Following the surprising rebound from Brexit drama and ensuing volatility, investors were initially in “risk off” mode, but later lackluster trading volumes would suggest that traders presumably headed off on holiday to enjoy what remained of the summer. The global economy and financial markets have weathered the storm following the surprising “leave” result in June’s U.K. referendum vote. Investors have been emboldened by the continuing gains in the U.S. labour market as well as decisive central banks in overseas markets. The Bank of England and European Central Bank increased stimulus, while Fed and Chinese leaders have delayed further tightening, and Japan has doubled-down on its fiscal stimulus. As such, investor confidence is high and the market trends, while subdued, have remained intact with the exception of the U.K.

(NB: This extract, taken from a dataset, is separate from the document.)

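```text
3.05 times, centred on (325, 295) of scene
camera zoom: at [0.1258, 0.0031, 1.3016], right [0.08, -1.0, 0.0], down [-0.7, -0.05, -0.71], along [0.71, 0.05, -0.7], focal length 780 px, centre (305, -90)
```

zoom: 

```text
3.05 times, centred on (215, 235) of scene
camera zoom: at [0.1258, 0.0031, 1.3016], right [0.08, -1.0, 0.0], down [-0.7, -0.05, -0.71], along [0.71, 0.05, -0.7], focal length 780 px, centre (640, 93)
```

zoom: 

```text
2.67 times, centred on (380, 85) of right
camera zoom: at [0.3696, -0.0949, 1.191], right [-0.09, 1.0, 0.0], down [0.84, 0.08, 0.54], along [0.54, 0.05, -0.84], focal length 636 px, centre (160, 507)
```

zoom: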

Investors were heartened at the U.S. jobs report which revealed 255,000 new jobs last month – well above expectations. Moreover, the JOLTS data indicated that jobless claims and layoff announcements remain near the lows of the expansion that began seven years ago. July’s job gains were accompanied by a strong increase in labour income, a sign of good things to come with respect to consumer spending. Reduced slack in the labour market should put upward pressure on inflation, bringing it closer to the Fed’s 2% target. Investors eagerly awaited bold measures from the Bank of England (BoE) announcement in the UK. Markets initially traded with a negative bias attributed to the Brexit uncertainty. However, the BoE rose to the occasion and delivered an aggressive stimulus plan by cutting its key policy rate to 0.25% (a historic low) and announcing at a £100bn new Term Funding Scheme to reinforce the low policy rate. Oil also seemed to help propel equities as it clawed its way back above $50 per barrel – up more than 22% from its recent bear market low of July. In addition to speculative momentum, a downward trend in the U.S. dollar likely contributed to the increase in oil. For the first-half of the month, Canadian and U.S. equities were up 1.3% and 0.6% respectively. European markets were also up 0.8% along with Japanese equities at 1.4% due to weakening Yen and central bank purchases of domestic ETFs.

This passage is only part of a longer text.